The BoD Members’ Nomination Committee may use any resources that it considers appropriate, including the external consultants, while it is provided with financing, as appropriate, for the accomplishment of this goal.

Details on the responsibilities and the operations of the Committee are available here

Strategic Planning Committee

The Strategic Planning Committee consists of non- executive Board members and is chaired by the Chairman of the Board of Directors. Furthermore, the representative of the Hellenic Financial Stability Fund participates in the Committee according to the provisions of L.3864/2010.

Composition of the Strategic Planning Committee:
Chairman:
Handjinicolaou George
Members:
De Boeck Karel
Berggren Arne
Cucchiani Enrico
Hexter David
Kontogouris Venetia
Blades Alexander

The Strategic Planning Committee convenes on a monthly basis during 2017 and a quarterly basis henceafter on time, date, hour and agenda decided by its Chairman. During 2016, the Committee convened 9 times.

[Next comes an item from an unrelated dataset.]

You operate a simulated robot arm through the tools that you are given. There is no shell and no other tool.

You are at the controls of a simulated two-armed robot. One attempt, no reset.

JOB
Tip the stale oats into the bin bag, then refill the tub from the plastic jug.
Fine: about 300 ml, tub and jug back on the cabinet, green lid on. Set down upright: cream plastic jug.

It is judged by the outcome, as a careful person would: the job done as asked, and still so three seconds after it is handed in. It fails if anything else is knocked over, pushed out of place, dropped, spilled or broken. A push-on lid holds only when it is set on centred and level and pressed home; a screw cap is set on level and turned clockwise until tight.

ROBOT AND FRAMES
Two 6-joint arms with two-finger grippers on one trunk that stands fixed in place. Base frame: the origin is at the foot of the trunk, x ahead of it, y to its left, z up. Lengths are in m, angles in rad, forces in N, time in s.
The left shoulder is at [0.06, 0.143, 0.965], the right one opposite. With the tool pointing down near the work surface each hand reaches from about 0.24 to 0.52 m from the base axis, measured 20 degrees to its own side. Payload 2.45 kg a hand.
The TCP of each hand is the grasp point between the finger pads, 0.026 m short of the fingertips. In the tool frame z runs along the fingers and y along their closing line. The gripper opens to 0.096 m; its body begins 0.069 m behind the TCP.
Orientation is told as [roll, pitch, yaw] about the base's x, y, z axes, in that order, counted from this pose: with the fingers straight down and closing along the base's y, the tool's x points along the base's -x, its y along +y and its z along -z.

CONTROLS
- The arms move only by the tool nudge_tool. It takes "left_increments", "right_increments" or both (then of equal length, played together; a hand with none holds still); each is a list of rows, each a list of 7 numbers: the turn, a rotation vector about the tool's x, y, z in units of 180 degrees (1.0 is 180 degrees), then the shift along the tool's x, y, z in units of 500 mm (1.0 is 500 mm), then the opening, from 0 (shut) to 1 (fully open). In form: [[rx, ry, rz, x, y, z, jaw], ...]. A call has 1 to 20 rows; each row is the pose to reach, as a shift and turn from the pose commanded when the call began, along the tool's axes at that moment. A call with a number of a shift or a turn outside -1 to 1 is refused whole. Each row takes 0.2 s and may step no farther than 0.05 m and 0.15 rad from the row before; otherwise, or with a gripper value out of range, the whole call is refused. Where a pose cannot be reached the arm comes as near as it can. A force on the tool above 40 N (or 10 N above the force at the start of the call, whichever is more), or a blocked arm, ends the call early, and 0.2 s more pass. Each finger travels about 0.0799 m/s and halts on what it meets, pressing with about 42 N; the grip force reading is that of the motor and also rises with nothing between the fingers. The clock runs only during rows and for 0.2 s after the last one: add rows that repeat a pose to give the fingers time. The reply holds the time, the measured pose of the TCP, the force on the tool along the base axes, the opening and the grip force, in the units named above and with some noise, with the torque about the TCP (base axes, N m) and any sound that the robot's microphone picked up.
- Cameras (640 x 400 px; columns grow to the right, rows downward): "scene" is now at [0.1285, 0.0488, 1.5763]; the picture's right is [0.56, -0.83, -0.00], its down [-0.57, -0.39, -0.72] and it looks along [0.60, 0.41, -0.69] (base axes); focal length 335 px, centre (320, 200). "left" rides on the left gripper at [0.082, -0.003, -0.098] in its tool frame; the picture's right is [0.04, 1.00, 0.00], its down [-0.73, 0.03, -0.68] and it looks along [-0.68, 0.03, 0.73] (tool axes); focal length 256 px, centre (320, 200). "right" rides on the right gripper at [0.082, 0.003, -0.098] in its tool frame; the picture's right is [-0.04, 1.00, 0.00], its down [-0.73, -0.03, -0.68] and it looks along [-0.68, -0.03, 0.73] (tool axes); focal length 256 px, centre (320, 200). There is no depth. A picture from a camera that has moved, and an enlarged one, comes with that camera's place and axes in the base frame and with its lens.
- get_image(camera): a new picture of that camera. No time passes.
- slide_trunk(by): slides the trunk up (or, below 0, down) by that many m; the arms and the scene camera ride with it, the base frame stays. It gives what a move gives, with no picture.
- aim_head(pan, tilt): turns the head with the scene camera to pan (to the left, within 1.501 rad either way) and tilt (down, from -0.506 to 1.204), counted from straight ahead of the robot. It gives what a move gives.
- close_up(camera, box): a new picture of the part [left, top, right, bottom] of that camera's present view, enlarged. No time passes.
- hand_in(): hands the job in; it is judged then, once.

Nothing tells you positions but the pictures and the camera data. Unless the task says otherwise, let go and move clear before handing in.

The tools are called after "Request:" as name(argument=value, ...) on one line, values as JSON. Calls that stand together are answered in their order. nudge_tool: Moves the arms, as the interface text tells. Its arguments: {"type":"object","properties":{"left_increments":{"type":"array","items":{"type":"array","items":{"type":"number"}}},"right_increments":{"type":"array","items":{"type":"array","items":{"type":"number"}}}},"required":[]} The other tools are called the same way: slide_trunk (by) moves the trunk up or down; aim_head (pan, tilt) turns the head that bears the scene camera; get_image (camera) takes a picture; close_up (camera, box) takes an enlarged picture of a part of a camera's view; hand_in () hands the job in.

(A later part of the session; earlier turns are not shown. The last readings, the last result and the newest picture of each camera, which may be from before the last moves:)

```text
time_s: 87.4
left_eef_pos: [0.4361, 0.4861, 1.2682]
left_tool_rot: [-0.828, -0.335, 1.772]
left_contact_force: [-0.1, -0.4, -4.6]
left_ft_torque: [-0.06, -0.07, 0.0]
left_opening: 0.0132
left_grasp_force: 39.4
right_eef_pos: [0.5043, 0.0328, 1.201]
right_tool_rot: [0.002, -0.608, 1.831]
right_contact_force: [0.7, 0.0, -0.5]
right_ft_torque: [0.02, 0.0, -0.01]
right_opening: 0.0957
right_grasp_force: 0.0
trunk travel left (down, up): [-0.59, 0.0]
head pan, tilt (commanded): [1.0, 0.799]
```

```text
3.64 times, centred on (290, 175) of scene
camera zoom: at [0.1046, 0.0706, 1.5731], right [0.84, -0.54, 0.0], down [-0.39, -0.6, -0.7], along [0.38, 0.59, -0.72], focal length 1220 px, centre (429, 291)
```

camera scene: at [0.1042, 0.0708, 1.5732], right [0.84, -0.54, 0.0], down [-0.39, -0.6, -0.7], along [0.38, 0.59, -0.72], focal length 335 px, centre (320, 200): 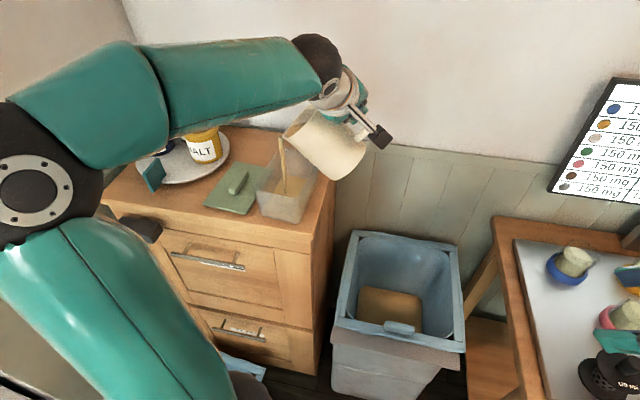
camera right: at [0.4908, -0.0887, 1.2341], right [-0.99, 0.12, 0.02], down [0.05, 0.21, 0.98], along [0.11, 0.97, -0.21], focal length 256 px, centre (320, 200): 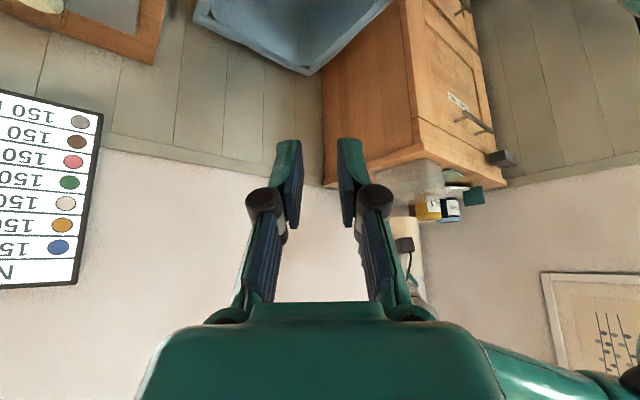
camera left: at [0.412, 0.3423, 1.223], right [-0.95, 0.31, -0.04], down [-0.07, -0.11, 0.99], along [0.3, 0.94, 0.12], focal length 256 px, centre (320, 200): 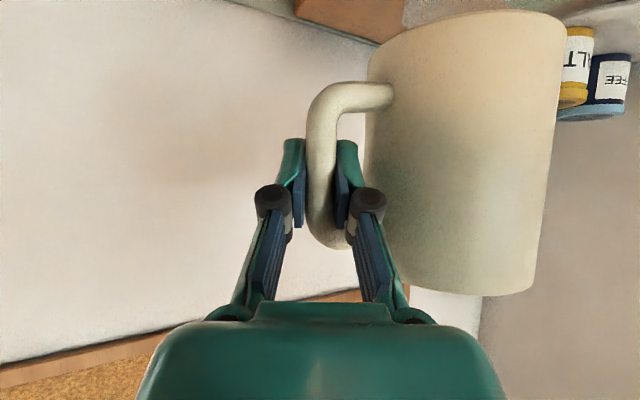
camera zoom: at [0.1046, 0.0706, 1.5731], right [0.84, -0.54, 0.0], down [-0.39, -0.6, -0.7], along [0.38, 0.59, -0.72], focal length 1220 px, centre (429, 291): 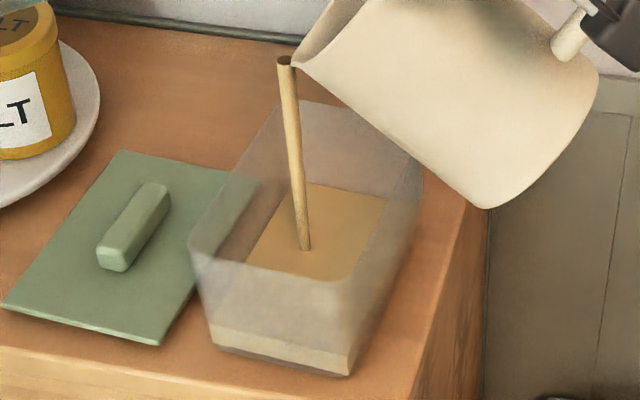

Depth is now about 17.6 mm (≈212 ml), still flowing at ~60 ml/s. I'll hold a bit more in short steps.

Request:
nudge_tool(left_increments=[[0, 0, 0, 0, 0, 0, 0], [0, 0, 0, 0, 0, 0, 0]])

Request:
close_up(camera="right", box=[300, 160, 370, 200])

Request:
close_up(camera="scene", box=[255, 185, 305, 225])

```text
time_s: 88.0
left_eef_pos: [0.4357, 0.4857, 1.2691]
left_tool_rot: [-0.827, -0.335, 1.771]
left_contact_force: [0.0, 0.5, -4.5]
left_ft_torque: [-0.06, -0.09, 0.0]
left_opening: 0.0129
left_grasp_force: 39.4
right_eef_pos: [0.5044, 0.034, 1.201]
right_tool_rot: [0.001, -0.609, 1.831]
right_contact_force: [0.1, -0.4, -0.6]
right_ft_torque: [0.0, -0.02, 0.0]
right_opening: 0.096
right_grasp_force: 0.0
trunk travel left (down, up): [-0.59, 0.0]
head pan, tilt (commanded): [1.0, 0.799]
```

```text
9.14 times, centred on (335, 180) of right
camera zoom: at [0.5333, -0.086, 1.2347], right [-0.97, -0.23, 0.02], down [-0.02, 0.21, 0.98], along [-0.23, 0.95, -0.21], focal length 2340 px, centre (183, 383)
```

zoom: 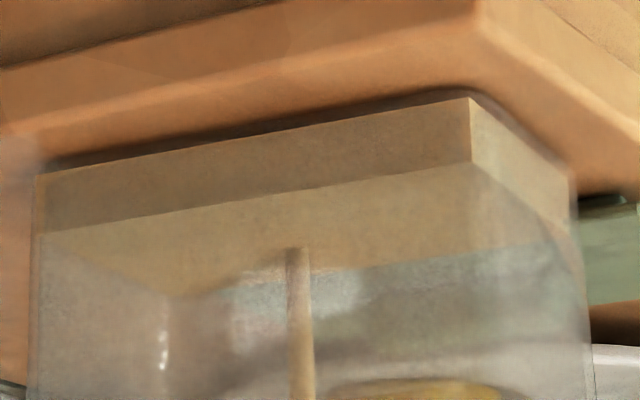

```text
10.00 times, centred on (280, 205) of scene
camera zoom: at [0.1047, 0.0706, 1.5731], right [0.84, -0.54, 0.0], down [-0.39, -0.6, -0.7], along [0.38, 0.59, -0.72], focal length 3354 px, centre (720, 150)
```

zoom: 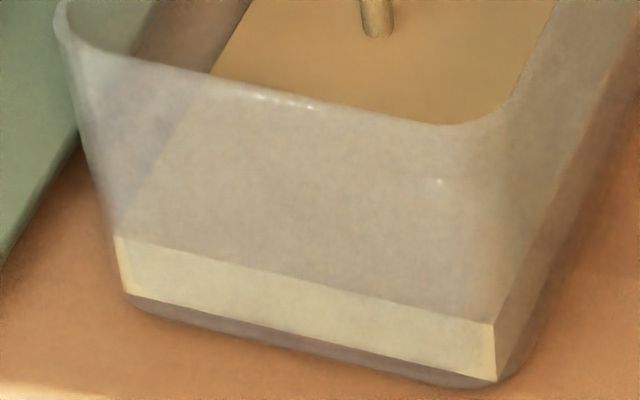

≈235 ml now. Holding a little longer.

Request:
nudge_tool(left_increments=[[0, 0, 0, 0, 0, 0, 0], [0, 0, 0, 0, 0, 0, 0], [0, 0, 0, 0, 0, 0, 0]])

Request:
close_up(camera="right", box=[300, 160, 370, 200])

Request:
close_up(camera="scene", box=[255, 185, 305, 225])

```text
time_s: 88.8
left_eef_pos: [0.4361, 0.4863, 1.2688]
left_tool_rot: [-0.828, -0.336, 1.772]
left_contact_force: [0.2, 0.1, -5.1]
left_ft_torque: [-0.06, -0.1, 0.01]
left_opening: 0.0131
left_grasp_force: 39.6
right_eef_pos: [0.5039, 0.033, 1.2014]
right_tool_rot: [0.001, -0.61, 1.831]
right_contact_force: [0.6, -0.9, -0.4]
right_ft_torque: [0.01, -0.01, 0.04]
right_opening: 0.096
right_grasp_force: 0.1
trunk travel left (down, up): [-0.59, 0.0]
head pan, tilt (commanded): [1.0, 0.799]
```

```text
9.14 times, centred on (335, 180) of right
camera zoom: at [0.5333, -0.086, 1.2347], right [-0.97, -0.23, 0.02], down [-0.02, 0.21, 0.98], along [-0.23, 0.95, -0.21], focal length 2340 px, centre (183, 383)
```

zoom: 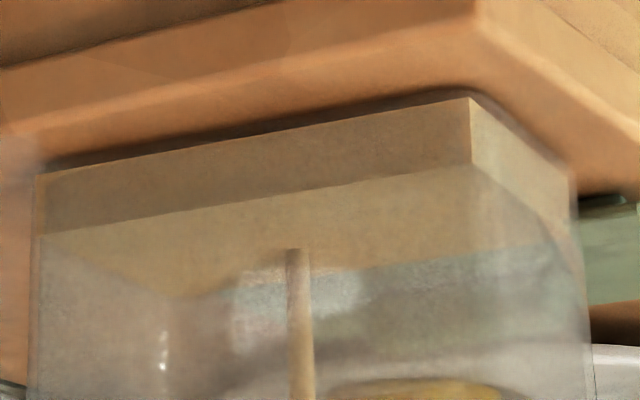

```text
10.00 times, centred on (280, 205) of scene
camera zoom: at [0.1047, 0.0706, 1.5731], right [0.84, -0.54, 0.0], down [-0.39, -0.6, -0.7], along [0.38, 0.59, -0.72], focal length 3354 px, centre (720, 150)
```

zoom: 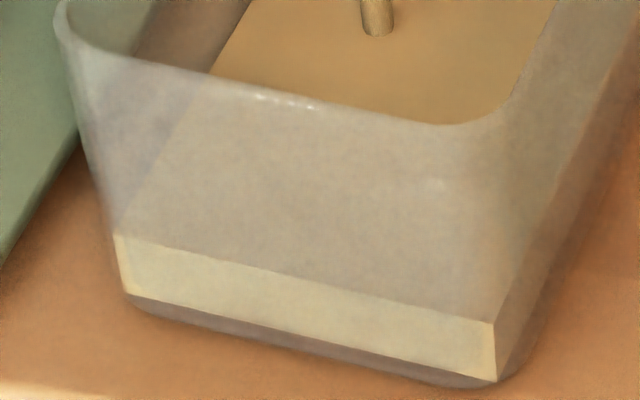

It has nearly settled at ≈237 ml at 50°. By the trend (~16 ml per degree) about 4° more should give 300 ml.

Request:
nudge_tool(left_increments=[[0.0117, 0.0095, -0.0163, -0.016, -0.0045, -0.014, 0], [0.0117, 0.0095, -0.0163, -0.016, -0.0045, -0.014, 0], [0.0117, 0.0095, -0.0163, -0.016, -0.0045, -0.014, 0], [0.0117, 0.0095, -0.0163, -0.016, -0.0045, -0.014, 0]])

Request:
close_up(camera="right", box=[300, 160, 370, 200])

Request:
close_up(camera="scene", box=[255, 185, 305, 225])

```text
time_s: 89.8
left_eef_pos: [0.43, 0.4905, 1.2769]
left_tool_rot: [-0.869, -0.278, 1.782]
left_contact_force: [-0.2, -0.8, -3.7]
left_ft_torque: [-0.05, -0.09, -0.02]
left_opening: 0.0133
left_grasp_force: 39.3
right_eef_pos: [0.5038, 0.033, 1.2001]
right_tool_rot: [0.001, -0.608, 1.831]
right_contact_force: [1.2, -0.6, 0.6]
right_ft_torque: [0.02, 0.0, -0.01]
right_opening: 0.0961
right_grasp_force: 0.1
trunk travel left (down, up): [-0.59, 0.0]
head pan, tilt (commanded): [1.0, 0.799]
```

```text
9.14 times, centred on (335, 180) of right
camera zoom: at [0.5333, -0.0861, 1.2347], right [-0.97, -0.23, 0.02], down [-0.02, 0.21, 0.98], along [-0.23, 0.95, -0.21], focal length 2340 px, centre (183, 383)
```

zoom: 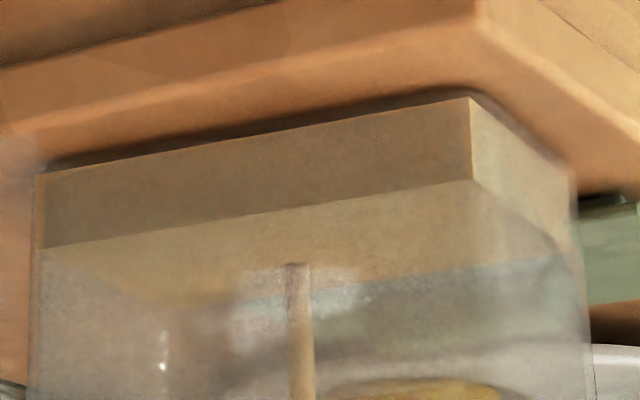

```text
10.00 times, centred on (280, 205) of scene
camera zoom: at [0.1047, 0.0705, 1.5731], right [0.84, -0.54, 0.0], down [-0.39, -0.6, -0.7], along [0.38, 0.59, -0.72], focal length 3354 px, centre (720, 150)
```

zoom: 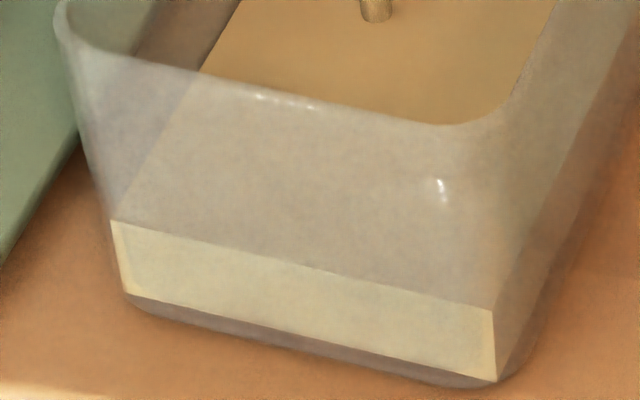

The Strategic Planning Committee regularly monitors, analyzes and takes decisions on strategic choices of the Bank and, when appropriate, makes a recommendation to the Board. It also determines the axes of the Business Plan, monitors, recommends and decides all issues of strategic importance for the Group. In the event of a crisis, it has the responsibilities of a Crisis Committee. The responsibilities of the Strategic Planning Committee concern both the Bank and Piraeus Group subsidiaries.